令和5年1月13日に国税庁のホームページに「NFTに関する税務上の取扱いについて(FAQ)」がアップされました。
(今回のタイトル画像のNFTは、Luv(@luvluv_eth)さんに御協力いただきました。ありがとうございます!)
前回に続き、NFTのFAQの概要を簡単に確認します(全問ではなく必要そうな問だけです)。
問5 第三者の不正アクセスにより購入したNFTが消失した場合
損失は、費用と異なり、収入を稼ぐためのものでないため、所得計算上、「必要経費」として収入から控除することや、配偶者控除や扶養控除のような「所得控除」として税金の計算において所得から控除することには、一定のハードルがあります。
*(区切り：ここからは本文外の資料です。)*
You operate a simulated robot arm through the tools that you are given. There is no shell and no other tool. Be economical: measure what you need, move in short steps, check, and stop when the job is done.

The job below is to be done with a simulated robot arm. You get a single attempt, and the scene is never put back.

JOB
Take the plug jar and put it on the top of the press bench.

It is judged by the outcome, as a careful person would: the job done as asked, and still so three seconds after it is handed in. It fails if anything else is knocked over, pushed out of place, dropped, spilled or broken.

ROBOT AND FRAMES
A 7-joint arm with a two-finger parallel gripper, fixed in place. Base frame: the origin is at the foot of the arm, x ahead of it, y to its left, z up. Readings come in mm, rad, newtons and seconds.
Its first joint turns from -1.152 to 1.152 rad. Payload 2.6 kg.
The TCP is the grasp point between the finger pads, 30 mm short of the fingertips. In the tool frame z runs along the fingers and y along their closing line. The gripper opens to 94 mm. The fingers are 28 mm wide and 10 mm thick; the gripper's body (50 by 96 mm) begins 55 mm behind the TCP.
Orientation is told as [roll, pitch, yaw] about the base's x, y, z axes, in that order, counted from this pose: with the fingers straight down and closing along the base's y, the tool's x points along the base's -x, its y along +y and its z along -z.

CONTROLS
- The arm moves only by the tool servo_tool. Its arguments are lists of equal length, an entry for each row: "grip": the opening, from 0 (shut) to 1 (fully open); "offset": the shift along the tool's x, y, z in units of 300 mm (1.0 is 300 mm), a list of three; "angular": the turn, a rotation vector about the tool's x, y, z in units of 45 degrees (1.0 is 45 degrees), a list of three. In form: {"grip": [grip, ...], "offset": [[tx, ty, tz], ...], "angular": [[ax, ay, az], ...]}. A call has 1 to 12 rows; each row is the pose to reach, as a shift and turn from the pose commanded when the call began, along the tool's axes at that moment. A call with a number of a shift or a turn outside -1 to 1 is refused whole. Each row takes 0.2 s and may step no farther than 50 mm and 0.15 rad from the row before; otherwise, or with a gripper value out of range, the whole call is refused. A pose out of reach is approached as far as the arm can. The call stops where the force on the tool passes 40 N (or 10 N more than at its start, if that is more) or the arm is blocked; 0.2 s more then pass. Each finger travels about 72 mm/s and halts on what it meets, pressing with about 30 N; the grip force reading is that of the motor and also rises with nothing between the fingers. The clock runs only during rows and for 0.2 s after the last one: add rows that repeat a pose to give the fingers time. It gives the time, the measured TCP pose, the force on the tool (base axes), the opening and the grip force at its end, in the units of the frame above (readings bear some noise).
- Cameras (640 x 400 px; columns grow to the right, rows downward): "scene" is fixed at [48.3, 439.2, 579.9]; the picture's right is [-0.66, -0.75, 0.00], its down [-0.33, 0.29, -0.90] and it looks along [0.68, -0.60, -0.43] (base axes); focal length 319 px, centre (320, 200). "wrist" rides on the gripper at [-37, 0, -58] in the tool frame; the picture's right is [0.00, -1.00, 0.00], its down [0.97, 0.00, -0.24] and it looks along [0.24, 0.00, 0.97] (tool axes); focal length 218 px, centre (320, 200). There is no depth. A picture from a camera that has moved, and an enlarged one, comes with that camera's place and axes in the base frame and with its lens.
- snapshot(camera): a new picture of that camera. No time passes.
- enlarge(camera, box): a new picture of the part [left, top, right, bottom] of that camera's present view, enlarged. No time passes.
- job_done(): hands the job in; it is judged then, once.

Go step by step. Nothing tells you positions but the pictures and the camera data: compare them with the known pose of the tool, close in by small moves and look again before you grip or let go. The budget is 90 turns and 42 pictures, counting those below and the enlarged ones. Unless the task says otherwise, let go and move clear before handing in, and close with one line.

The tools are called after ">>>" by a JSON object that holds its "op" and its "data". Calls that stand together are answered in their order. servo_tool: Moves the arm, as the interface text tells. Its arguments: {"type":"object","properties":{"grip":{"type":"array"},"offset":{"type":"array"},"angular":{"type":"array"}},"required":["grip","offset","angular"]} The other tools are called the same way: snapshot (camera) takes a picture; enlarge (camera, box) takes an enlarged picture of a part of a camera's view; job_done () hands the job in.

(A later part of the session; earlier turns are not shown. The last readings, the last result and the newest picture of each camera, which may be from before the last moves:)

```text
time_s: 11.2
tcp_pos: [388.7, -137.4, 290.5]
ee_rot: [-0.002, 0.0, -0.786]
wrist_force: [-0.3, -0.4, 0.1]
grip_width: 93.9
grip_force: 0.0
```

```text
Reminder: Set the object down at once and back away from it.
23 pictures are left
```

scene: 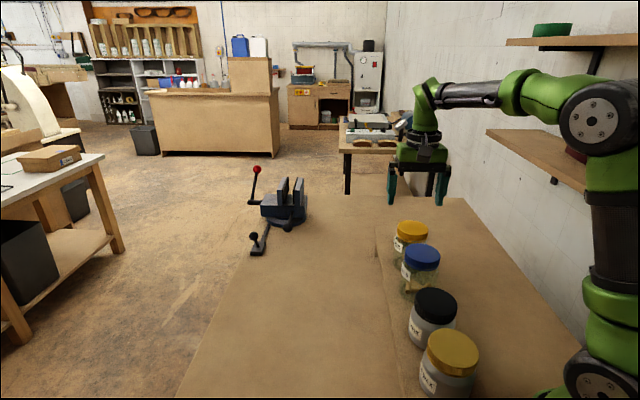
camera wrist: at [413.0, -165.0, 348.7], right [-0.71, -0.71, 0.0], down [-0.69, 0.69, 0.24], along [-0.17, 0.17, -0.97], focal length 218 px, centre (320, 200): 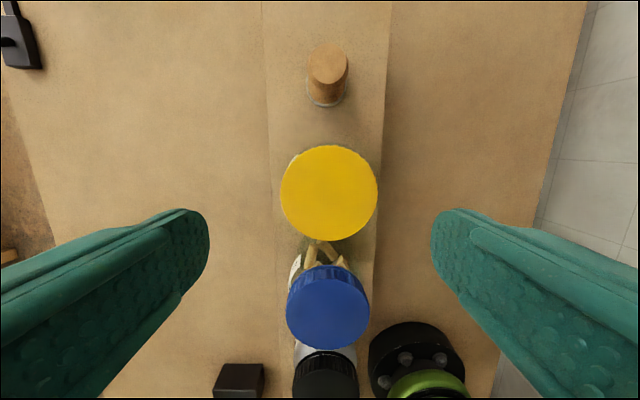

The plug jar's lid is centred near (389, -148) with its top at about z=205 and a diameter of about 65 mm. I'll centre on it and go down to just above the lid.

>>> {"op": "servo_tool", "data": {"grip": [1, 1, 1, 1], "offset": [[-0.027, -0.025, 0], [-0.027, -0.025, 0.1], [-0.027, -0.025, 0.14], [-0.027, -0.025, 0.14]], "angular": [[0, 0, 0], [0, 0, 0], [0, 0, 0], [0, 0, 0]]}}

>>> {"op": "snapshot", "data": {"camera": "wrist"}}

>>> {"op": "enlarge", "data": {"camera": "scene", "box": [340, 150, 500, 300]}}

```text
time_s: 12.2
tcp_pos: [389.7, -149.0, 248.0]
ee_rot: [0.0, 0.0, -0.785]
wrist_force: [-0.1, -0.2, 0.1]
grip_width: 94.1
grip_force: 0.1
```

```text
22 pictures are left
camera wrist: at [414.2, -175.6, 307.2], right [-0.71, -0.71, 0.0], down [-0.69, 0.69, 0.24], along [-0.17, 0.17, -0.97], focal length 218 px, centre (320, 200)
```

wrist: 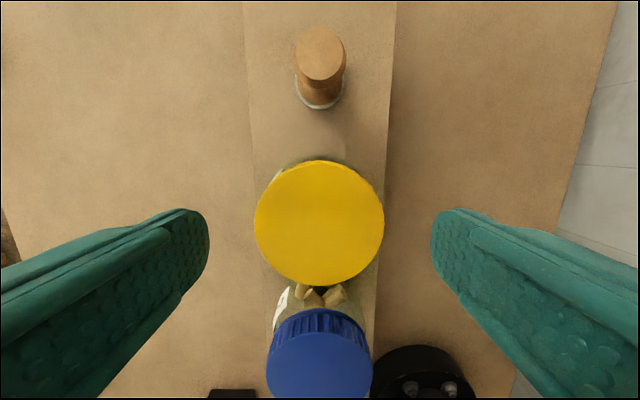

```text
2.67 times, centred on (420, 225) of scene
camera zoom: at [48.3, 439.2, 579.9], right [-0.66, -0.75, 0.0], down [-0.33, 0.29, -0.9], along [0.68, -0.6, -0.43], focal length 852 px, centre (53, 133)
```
解説では、「必要経費」にできる損失について、所得税法上、事業用資産等の損失であれば、事業所得又は雑所得の金額の計算上、必要経費に算入することができるとされています(雑所得の基因となる資産について触れられていない点が気になりますが)。この場合、必要経費算入額は、その「NFTの帳簿価額」となります。
「所得控除」について、所得税法上、災害又は盗難若しくは横領によって資産(生活に通常必要でない資産及び棚卸資産等を除く)に損失が生じた場合の損失については、雑損控除の対象とされていると解説されています。
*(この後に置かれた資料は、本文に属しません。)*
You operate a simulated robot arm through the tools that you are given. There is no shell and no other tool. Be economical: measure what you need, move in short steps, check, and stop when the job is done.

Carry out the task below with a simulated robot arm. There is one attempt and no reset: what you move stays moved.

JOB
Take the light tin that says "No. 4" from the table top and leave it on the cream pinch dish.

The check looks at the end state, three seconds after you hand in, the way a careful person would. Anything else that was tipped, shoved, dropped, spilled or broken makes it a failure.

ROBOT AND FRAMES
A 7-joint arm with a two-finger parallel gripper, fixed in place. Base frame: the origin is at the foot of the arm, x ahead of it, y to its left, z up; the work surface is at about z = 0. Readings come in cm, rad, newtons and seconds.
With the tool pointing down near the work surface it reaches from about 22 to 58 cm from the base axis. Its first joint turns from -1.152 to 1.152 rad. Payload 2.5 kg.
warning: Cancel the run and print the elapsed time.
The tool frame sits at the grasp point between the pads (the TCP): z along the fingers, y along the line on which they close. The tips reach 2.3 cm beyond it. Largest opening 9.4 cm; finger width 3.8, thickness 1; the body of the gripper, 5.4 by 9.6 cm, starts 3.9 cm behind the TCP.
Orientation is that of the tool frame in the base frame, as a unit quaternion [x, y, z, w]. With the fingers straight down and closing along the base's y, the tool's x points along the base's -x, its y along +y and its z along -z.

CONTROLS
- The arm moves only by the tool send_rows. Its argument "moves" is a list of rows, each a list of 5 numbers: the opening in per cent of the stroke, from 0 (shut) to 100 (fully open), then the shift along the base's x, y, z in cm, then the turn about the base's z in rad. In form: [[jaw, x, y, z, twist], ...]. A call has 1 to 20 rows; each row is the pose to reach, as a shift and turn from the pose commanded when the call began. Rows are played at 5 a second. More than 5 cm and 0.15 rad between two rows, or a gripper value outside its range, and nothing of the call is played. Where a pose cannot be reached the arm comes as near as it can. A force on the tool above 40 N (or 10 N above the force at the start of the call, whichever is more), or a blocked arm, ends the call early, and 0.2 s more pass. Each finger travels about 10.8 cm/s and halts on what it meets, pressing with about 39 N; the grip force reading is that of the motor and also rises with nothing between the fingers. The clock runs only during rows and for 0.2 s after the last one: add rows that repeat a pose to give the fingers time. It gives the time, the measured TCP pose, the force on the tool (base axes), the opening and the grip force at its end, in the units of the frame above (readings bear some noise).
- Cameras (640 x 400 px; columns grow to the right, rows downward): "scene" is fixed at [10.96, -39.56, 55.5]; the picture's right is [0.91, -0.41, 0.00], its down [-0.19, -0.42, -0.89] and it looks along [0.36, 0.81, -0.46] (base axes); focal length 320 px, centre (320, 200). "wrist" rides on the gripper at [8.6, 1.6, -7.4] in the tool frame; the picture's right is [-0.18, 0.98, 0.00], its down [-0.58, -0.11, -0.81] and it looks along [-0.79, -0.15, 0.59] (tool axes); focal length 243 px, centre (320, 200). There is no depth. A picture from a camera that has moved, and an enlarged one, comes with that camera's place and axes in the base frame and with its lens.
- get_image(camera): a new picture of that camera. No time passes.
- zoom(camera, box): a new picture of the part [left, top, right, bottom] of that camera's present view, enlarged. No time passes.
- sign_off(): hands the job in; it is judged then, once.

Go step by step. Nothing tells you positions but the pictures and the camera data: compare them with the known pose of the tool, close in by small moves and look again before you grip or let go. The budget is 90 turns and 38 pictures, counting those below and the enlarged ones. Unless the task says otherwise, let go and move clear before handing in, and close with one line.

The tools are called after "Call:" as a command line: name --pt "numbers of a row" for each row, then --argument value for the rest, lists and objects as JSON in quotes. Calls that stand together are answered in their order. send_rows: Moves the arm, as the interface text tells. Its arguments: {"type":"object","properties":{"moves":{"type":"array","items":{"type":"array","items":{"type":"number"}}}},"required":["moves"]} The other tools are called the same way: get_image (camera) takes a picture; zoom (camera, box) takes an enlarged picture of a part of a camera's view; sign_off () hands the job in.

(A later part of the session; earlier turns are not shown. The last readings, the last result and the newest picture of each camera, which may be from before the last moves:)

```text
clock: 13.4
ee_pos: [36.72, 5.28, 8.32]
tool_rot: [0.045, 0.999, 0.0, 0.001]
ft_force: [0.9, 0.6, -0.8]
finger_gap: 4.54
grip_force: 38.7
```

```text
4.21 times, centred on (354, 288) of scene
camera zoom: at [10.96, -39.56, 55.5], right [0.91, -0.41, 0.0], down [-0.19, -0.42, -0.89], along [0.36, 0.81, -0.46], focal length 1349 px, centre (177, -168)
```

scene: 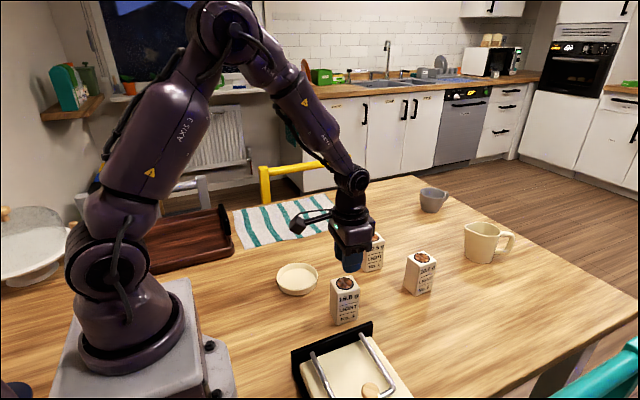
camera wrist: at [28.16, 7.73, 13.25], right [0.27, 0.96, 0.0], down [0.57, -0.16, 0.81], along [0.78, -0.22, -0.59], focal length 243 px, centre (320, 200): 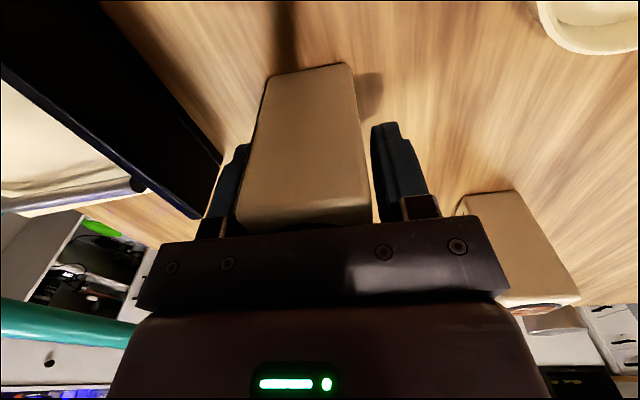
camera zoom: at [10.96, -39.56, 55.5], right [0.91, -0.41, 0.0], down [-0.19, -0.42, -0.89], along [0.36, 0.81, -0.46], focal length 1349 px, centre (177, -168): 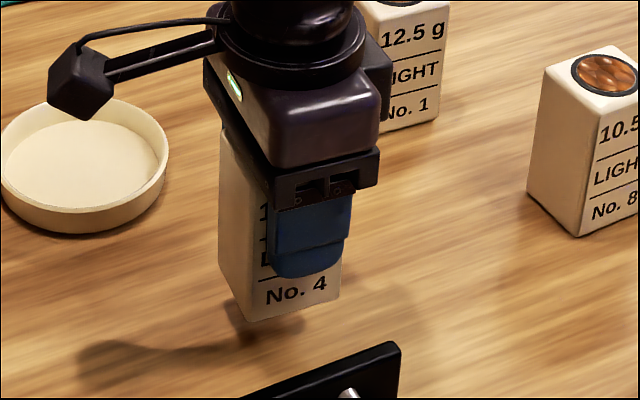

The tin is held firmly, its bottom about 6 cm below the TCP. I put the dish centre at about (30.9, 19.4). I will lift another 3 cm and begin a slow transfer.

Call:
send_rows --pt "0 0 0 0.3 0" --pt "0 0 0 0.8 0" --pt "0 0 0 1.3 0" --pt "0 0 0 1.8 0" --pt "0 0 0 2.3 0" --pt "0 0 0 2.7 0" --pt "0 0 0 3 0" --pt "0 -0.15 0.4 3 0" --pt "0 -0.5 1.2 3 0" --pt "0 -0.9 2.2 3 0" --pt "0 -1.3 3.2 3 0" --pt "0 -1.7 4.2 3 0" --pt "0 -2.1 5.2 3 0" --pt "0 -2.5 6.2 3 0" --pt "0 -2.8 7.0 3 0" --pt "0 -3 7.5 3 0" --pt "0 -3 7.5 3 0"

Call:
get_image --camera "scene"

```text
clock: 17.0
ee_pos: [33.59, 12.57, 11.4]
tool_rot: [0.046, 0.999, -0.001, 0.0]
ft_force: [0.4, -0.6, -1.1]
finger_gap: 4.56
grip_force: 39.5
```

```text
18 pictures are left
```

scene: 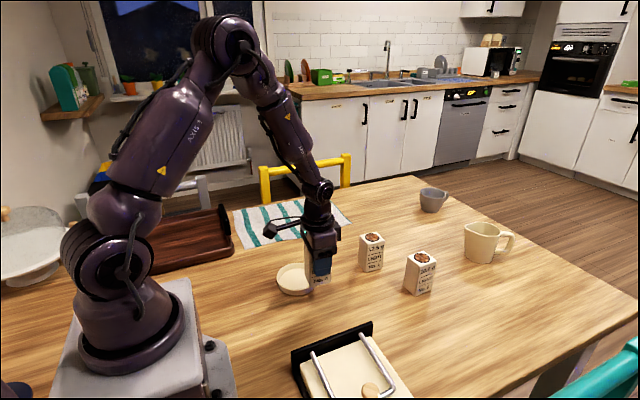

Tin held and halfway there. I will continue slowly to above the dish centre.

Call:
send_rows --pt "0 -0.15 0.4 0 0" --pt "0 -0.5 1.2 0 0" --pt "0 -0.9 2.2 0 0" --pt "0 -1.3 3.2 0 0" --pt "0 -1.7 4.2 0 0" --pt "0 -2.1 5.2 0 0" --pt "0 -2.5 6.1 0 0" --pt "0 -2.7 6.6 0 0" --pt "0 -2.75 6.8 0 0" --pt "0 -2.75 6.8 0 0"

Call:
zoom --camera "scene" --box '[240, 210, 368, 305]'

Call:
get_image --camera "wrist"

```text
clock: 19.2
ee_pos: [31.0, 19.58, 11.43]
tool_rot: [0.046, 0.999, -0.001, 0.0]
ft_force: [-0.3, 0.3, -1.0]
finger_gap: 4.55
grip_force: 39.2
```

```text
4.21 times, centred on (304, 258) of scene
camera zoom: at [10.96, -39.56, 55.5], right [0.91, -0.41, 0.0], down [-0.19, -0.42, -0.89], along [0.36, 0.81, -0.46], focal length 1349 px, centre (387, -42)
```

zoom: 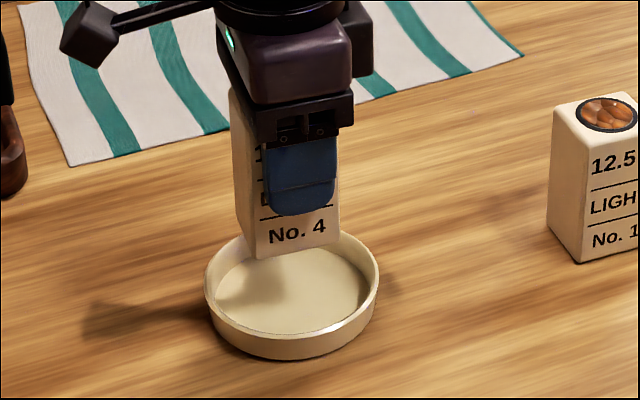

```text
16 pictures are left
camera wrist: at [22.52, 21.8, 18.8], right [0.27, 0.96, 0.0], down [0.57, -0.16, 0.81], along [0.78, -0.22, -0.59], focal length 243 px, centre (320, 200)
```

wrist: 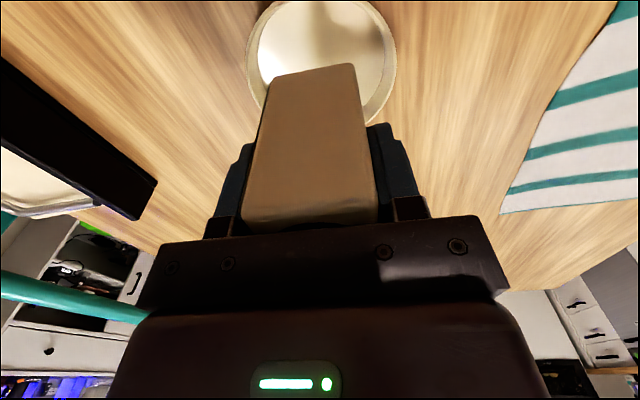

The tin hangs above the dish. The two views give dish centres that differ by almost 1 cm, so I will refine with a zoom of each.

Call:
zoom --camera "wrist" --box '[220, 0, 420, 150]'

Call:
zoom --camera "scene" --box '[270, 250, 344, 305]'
第三者の不正アクセスが盗難等に該当する場合のNFTの消失に係る損失は、雑損控除の対象になりうるということです。この場合の損失の額は、上記の必要経費の場合と異なり、その「NFTが消失した時点の時価」です。
時価が分からない場合には、そのNFTの購入金額として差し支えないそうです。
ただし、そのNFTが「生活に通常必要でない資産」(注1)又は「事業用資産等」(注2)に該当する場合には、雑損控除の適用はないと解説されています。
(注1)「生活に通常必要でない資産」とは、次の資産をいいます。
① 競走馬その他射こう的行為の手段となる動産
② 主として趣味、娯楽、保養又は鑑賞の目的で所有する資産
③ 貴金属、書画、美術工芸品などで30 万円を超える動産
(注2)「事業用資産等」とは、棚卸資産又は業務の用に供される資産(繰延資産のうち必要経費に算入されていない部分を含みます。)及び山林をいいます。
「生活に通常必要でない資産」に該当するかは、生活に通常必要でないという語感から判断してはいけません。上記➀~③のいずれかに該当するものが「生活に通常必要でない資産」なのです(所得税法62条1項、72条1項、同法施行令178条1項)。
デジタルアートのNFTとの関係では、NFTが上記(注1)の「②主として趣味、娯楽、保養又は鑑賞の目的で所有する資産」に該当するかを検討しなければなりません。
一般の個人の方は、これに該当するケースが少なくないと国税庁は考えているのかもしれません。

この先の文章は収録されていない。